Directed By: Martin Scorsese
Starring: Daniel Day-Lewis, Michelle Pfeiffer, Winona Ryder
Tag line: "In a world of tradition. In an age of innocence. They dared to break the rules"
Trivia: Originally to be released in fall of 1992, but was held back by over a year to allow director Martin Scorsese more time to edit
Like a good many movies directed by Martin Scorsese, the setting for The Age of Innocence is New York City. Yet this is not the New York we’ve grown accustomed to seeing in a Scorsese film. Set in the 1870s amidst the city’s upper classes, The Age of Innocence presents a story of sophistication, drama, and, yes, even innocence. It is a motion picture that proudly displays the varying personalities of its maker, featuring the talents of Scorsese the romantic, well supported in this rare public appearance by Scorsese the artist.

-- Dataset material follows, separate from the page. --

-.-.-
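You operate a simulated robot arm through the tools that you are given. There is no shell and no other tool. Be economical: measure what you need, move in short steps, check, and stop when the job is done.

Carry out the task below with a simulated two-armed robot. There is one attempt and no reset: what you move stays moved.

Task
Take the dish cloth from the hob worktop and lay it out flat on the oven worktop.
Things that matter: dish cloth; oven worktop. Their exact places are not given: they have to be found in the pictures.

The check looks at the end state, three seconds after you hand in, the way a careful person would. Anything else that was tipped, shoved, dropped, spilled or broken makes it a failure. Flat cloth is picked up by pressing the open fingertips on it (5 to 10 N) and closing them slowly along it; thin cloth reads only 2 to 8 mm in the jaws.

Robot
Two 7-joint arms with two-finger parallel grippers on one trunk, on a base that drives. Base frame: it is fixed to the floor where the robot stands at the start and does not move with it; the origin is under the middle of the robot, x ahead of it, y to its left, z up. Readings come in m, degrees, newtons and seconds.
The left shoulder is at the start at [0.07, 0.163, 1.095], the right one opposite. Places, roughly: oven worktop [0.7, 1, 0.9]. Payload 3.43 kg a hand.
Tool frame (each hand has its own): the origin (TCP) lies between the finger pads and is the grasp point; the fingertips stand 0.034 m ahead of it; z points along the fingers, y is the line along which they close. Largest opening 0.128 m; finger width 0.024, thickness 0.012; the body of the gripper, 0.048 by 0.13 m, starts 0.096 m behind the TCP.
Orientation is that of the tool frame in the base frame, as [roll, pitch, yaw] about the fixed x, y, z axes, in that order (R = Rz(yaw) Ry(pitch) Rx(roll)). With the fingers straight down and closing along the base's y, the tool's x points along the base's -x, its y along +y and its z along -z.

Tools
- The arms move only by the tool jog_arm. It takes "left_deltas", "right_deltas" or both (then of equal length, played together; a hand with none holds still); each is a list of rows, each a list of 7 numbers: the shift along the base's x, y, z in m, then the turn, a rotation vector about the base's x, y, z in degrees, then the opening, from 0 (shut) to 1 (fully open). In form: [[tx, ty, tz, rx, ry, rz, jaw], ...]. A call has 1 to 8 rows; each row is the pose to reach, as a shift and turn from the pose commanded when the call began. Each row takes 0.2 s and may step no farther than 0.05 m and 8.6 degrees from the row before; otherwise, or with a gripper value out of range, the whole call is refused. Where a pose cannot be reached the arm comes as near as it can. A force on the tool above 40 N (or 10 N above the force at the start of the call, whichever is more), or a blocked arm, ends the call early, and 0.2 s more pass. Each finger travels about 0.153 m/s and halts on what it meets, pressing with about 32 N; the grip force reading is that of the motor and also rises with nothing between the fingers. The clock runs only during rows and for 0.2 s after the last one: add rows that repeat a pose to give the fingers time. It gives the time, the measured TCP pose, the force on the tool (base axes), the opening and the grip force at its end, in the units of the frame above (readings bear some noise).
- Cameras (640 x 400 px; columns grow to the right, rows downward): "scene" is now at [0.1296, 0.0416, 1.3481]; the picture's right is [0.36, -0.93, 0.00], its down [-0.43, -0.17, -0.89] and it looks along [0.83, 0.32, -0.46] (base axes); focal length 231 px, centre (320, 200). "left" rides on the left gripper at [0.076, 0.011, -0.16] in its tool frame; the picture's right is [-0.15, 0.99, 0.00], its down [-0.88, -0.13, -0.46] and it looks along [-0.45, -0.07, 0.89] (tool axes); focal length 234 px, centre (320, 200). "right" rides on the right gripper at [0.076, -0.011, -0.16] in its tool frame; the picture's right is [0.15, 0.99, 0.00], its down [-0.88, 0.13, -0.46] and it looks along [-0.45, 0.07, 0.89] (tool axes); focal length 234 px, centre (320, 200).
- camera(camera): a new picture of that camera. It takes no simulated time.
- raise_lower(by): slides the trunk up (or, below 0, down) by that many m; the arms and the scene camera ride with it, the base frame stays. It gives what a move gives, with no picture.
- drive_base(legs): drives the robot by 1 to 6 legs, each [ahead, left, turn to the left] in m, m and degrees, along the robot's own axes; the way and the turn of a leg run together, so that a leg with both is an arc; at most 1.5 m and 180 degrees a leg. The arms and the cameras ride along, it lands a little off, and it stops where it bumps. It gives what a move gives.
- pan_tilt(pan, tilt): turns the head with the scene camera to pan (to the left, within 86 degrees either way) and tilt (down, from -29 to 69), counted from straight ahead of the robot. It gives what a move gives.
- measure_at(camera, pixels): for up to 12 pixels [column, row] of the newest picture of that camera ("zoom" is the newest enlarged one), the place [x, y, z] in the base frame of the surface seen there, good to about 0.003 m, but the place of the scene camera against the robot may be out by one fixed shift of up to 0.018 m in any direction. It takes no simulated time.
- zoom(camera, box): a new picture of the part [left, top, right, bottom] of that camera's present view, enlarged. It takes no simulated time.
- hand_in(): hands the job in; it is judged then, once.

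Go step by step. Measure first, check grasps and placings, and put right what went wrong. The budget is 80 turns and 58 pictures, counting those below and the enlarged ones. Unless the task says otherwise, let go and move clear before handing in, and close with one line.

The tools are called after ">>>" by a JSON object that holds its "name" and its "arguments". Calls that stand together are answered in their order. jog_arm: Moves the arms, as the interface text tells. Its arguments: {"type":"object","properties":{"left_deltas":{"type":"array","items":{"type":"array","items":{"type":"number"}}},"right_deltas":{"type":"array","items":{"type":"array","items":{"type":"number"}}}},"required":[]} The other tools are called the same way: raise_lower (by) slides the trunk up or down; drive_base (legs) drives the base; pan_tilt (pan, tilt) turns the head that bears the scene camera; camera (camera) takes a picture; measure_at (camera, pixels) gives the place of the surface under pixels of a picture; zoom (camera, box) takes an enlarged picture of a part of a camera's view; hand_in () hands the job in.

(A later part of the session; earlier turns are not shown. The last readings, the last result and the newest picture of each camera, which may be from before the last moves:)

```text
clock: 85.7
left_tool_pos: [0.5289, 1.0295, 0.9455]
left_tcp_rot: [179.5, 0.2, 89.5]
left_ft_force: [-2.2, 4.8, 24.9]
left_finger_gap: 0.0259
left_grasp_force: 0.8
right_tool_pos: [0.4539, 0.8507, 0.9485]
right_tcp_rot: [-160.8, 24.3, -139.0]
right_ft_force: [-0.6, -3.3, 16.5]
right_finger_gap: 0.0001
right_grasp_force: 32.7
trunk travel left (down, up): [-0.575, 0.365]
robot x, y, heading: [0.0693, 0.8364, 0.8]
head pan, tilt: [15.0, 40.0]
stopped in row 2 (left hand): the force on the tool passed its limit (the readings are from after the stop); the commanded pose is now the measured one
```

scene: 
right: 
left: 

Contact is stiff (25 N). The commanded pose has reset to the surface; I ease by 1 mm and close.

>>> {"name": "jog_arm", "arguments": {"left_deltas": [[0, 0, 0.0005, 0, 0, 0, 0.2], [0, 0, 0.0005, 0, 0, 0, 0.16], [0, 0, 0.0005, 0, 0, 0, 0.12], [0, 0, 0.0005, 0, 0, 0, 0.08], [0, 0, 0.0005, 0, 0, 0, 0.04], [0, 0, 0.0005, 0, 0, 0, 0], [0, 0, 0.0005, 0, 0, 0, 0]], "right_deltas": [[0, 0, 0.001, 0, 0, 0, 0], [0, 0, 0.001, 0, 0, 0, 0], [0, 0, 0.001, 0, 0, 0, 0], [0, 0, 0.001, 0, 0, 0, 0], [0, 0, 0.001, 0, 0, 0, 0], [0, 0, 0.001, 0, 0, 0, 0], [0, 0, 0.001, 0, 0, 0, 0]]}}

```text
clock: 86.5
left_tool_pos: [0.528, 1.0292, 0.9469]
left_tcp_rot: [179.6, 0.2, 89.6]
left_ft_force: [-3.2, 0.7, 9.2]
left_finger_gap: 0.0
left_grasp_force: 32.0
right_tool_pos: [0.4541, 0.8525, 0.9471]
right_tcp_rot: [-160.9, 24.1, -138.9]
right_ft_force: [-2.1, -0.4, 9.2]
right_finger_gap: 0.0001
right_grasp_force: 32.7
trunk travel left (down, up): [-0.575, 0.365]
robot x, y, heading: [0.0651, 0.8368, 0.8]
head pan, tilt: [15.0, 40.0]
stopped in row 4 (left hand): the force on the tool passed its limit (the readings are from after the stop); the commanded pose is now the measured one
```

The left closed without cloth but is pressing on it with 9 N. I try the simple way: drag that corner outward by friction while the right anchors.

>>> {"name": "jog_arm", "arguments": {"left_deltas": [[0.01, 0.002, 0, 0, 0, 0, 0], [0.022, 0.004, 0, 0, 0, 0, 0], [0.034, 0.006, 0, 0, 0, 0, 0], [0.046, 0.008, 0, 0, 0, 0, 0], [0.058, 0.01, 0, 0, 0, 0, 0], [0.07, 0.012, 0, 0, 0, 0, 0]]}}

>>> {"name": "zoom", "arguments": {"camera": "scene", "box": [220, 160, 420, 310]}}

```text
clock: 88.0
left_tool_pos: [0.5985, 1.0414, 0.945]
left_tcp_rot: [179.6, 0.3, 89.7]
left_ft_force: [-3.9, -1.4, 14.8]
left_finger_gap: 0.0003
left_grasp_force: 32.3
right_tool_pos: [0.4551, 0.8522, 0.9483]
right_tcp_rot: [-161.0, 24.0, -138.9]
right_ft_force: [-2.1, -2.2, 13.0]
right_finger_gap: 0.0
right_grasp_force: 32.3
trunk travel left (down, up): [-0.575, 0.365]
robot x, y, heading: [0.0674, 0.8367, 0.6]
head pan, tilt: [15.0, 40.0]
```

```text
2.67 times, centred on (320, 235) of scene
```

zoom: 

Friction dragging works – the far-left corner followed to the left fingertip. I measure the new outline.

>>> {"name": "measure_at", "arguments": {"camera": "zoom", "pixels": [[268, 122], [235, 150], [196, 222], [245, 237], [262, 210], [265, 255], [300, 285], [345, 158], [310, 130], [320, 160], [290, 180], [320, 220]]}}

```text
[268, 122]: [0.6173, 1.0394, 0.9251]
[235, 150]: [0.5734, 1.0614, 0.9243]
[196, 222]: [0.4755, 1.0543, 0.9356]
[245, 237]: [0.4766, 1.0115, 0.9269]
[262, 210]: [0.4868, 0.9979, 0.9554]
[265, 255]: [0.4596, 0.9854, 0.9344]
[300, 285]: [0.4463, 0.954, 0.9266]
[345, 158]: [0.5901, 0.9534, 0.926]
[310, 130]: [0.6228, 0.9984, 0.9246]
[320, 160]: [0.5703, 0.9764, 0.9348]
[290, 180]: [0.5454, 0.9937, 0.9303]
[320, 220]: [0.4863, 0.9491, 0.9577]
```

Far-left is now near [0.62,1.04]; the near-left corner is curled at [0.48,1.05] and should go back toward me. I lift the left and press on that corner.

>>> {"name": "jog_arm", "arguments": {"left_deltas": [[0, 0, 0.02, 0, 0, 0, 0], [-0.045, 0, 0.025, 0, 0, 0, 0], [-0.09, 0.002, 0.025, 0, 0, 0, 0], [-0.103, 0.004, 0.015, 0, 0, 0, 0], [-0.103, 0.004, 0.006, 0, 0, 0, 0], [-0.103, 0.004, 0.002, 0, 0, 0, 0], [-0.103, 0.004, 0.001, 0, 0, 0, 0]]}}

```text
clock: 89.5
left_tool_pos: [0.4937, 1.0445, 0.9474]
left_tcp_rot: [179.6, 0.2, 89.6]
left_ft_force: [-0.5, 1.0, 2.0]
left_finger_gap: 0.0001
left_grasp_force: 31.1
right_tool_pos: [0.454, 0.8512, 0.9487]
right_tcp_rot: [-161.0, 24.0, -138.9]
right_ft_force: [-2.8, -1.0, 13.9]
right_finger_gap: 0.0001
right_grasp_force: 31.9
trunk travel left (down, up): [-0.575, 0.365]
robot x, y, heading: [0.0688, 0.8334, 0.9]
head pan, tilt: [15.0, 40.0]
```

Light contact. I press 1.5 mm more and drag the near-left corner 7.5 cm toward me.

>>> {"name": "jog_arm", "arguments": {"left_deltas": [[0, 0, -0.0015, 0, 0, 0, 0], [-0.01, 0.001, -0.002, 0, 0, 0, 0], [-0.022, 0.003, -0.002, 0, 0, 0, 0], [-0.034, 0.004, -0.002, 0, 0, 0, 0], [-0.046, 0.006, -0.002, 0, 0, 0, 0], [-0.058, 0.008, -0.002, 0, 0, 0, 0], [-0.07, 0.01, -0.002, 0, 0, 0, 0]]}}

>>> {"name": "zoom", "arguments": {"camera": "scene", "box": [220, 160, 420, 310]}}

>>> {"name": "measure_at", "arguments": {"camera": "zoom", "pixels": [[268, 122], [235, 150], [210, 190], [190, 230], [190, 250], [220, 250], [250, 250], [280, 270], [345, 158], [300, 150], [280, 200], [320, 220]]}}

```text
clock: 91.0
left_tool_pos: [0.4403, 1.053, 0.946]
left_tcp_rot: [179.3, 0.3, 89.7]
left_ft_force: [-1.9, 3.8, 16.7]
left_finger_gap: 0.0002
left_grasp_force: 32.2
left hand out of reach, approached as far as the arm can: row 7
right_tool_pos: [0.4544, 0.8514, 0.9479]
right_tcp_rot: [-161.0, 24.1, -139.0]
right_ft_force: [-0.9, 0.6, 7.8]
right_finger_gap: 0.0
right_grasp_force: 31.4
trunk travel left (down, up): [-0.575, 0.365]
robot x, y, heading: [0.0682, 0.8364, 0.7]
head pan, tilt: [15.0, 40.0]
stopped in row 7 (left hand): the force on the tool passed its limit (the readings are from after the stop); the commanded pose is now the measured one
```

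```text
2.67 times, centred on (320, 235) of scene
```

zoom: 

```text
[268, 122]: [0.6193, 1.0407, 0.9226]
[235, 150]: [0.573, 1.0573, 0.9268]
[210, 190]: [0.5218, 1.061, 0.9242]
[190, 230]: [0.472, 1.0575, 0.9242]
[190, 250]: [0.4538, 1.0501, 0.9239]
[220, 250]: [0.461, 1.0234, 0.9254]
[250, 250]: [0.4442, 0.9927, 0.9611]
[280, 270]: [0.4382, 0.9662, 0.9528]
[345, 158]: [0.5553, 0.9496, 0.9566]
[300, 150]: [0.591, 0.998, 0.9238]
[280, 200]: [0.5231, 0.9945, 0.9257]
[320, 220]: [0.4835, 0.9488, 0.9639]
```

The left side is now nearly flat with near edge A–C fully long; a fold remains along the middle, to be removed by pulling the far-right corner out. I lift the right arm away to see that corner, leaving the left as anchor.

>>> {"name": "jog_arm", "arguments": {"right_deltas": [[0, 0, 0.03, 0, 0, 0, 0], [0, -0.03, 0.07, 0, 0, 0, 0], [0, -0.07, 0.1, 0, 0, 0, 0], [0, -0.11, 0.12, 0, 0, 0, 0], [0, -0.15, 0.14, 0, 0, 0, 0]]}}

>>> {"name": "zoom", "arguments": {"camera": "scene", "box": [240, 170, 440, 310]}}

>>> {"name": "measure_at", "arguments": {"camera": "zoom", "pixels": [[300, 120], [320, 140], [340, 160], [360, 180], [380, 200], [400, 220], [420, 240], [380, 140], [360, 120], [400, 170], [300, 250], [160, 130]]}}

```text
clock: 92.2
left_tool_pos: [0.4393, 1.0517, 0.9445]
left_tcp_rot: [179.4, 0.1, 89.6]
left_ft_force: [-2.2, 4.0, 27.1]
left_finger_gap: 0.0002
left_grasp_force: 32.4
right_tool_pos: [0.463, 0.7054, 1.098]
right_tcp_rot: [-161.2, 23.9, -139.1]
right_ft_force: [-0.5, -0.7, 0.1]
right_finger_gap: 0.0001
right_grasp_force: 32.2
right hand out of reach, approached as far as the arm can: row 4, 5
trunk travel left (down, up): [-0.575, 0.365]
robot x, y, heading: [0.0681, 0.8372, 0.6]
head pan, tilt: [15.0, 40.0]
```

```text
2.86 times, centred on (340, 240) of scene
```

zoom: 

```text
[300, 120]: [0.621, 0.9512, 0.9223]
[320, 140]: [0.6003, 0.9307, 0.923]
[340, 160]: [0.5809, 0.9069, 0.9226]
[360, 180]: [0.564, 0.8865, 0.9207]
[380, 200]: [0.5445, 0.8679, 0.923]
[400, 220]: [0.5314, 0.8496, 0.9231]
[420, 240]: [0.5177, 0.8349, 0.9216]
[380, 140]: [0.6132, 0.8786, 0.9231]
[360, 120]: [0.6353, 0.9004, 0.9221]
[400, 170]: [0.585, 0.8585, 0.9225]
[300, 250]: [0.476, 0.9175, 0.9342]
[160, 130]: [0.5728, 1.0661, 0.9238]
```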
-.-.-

The romantic within him takes center stage by way of Archer (Daniel Day-Lewis), a prestigious lawyer and a man deeply engrained in high society. Yet despite his status, Archer loathes the artifice that goes hand-in-hand with being part of New York’s upper crust. He is engaged to be married to May Welland (Winona Ryder), a pretty, if somewhat bland, girl who travels in the same social circles as Archer and his family. But it’s Mary’s cousin, the Countess Olenska (Michelle Pfeiffer), who captures his heart. An outcast due to her failed marriage, as well as the subject of much gossip and innuendo, the Countess represents for Archer the freedom from convention he so desires. But will he have the courage to break from his family, his fiancé, and his position to live a life of abandon which, in the end, can only guarantee an uncertain future?
Day-Lewis and Pfeiffer generate real passion in the scenes they share, and together form the backbone of the film. Scorsese the artist takes center stage by way of what he surrounds them with, namely some exquisite imagery, among the most elegant he has ever committed to celluloid. Many of its images; society banquets, dinner parties, even the beauty of the setting sun, are dazzling enough to adorn the walls of a gallery, offering their potential patrons some excellent reproductions of this period in history. And yet they serve a purpose; they do not overpower the narrative, but work in unison with it to weave a tale every bit as engaging as it is striking to behold.
The Age of Innocence is a stunning marriage of art and romance, conceived by a filmmaker who had to travel well outside his comfort zone to create it.